↓

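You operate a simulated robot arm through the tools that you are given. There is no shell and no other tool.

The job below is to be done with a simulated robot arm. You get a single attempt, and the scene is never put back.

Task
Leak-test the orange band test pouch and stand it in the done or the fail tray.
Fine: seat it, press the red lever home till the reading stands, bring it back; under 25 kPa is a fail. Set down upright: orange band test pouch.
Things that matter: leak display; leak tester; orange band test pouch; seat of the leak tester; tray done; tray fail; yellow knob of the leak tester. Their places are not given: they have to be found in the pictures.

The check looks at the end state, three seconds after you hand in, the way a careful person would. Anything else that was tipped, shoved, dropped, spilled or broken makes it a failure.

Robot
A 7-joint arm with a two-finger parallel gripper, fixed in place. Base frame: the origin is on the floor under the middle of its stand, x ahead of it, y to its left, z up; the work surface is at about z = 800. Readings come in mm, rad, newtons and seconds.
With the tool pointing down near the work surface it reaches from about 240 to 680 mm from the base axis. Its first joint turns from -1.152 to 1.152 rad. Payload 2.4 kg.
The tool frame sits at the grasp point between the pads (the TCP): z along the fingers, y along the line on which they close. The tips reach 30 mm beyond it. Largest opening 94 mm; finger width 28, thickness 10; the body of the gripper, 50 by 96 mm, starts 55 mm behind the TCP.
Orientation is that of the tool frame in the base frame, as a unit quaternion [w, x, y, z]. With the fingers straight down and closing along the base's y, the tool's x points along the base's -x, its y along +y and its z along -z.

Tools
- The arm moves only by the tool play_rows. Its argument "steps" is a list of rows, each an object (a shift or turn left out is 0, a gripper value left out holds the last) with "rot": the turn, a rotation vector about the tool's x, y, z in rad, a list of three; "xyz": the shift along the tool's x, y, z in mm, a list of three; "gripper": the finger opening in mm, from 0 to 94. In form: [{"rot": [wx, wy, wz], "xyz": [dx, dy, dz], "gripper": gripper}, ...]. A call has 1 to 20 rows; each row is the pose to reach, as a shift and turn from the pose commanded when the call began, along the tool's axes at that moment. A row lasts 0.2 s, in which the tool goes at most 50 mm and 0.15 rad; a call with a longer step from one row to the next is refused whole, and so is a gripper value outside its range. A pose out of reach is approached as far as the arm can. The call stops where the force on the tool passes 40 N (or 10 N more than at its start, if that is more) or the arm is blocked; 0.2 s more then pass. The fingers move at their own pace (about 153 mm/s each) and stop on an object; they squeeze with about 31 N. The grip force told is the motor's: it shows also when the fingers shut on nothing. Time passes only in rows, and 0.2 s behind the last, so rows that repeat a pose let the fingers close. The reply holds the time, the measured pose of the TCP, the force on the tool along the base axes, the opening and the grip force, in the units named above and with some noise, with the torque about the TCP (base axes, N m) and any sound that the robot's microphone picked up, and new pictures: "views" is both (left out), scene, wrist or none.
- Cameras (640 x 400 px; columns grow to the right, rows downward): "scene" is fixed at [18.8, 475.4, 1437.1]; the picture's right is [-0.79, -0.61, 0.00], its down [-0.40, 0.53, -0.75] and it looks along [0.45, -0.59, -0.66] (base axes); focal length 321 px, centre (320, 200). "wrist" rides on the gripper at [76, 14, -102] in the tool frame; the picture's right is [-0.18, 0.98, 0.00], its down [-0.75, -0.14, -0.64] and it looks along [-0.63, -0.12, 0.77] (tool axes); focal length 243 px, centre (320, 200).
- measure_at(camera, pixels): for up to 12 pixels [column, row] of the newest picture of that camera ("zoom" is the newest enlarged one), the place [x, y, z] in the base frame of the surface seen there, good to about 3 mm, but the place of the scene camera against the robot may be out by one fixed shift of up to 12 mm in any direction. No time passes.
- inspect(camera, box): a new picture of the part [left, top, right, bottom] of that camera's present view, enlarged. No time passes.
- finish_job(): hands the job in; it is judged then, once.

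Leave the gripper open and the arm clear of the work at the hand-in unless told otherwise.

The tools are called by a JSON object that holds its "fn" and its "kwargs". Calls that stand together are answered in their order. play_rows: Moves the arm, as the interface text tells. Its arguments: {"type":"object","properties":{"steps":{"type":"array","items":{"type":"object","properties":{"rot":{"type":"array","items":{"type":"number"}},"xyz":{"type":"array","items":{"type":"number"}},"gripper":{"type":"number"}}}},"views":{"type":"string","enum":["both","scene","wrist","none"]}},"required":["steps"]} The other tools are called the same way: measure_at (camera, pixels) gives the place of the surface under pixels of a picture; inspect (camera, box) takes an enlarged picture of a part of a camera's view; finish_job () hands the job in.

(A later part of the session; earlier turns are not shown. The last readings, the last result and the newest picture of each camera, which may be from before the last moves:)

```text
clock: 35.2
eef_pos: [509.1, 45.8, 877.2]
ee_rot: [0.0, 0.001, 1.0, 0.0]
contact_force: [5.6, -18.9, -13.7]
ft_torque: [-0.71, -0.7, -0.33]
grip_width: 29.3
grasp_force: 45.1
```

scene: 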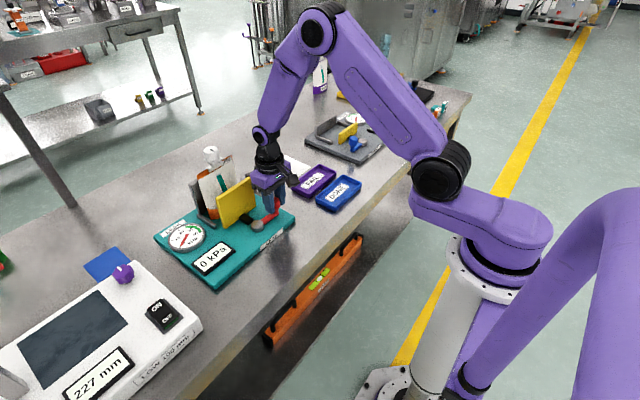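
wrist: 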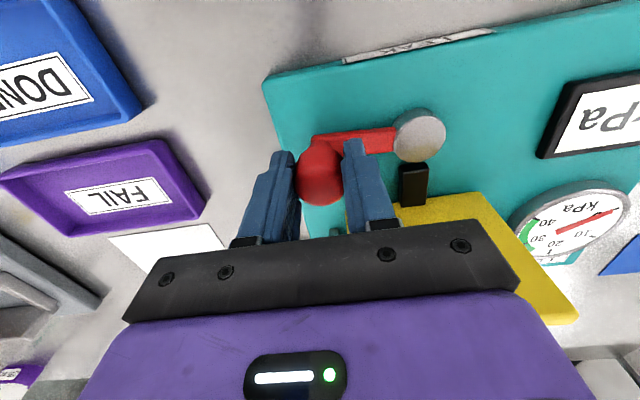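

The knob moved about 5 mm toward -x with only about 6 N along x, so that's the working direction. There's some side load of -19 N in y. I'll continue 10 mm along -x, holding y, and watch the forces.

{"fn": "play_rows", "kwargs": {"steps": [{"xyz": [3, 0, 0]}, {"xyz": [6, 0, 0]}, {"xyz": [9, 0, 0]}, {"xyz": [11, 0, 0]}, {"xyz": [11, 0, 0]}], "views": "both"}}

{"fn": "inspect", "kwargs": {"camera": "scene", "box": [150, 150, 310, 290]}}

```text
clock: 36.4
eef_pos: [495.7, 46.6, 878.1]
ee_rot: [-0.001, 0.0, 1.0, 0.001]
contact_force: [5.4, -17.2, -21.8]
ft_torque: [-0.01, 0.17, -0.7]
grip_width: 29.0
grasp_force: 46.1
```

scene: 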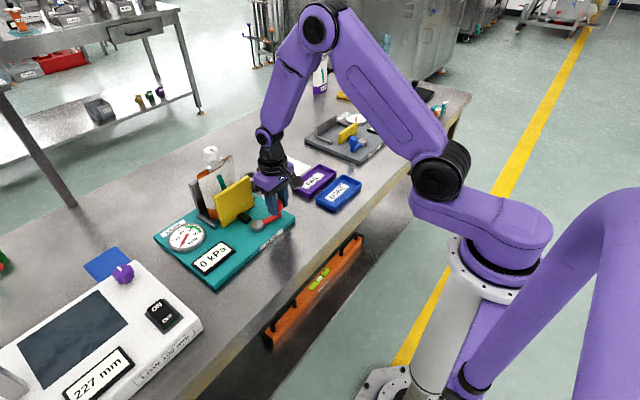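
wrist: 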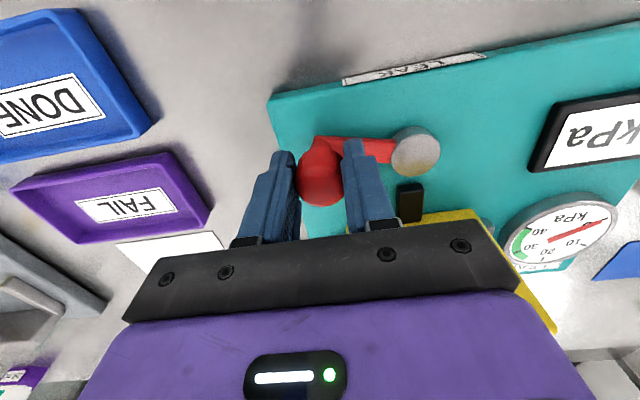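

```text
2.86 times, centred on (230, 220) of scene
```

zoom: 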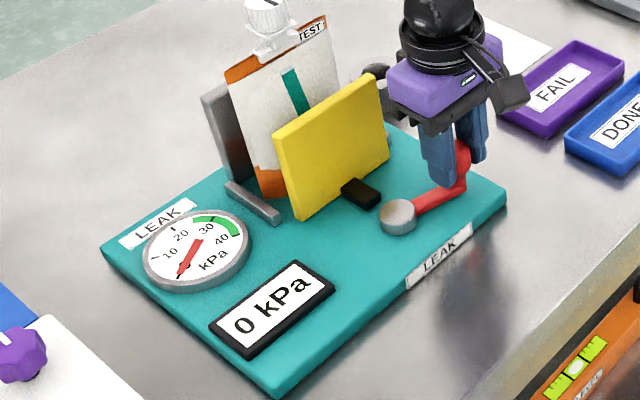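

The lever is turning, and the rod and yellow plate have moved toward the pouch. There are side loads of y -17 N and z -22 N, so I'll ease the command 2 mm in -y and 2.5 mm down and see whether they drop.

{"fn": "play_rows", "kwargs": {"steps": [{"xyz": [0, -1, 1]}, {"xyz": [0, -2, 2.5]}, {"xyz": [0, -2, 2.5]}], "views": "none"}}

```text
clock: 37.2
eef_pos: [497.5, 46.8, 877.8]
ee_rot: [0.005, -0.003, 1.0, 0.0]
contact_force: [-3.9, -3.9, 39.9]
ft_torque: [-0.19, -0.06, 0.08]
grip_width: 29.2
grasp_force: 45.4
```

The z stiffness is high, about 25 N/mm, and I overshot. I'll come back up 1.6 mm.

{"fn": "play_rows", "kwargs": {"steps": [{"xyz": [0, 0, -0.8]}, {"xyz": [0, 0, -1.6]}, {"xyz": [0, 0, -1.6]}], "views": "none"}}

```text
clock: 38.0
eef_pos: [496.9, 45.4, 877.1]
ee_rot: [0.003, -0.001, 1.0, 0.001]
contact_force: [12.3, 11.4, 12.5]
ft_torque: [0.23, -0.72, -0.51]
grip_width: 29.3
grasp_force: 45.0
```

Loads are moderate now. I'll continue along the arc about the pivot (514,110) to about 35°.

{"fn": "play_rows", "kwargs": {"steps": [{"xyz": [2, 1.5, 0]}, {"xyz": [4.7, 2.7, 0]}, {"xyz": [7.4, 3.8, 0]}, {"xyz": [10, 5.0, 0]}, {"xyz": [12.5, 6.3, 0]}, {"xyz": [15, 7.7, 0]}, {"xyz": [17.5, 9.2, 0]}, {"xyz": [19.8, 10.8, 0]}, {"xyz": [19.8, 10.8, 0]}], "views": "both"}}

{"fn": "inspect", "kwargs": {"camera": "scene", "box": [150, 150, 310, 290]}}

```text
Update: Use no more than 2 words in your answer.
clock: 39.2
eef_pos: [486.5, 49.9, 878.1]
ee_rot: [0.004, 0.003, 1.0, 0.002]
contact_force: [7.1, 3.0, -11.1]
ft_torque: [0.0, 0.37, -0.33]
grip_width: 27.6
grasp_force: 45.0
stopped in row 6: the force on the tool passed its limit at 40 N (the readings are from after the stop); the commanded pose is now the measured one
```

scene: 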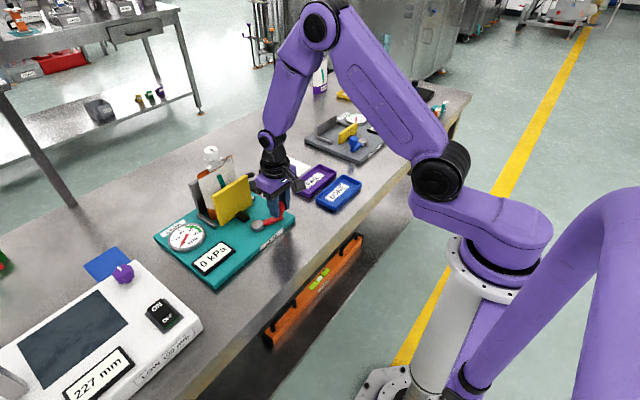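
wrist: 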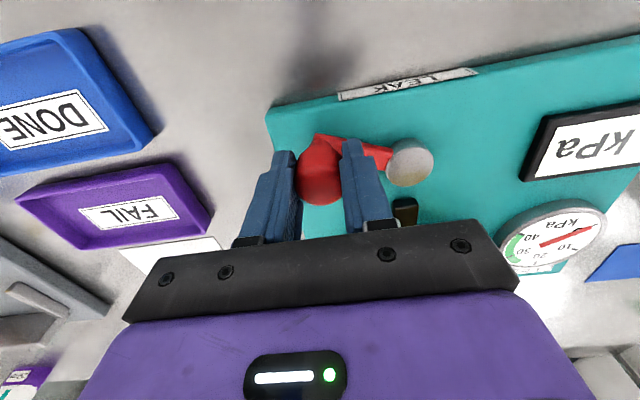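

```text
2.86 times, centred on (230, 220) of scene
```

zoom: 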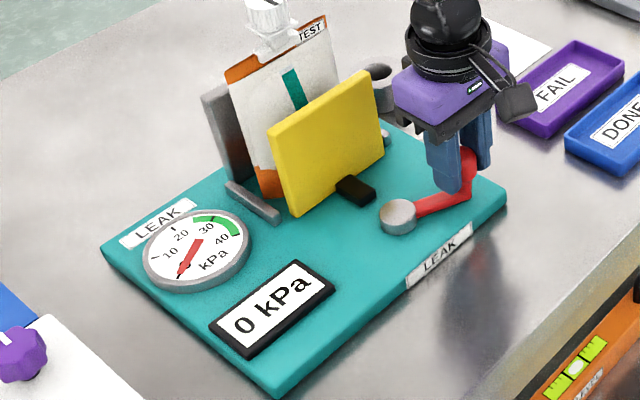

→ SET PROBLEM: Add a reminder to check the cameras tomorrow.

↑

→ SET PROBLEM: Take each line of the material that contains the word "simulated" and list it.

→ ANSWER TO THIS EXERCISE:
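You operate a simulated robot arm through the tools that you are given. There is no shell and no other tool.
The job below is to be done with a simulated robot arm. You get a single attempt, and the scene is never put back.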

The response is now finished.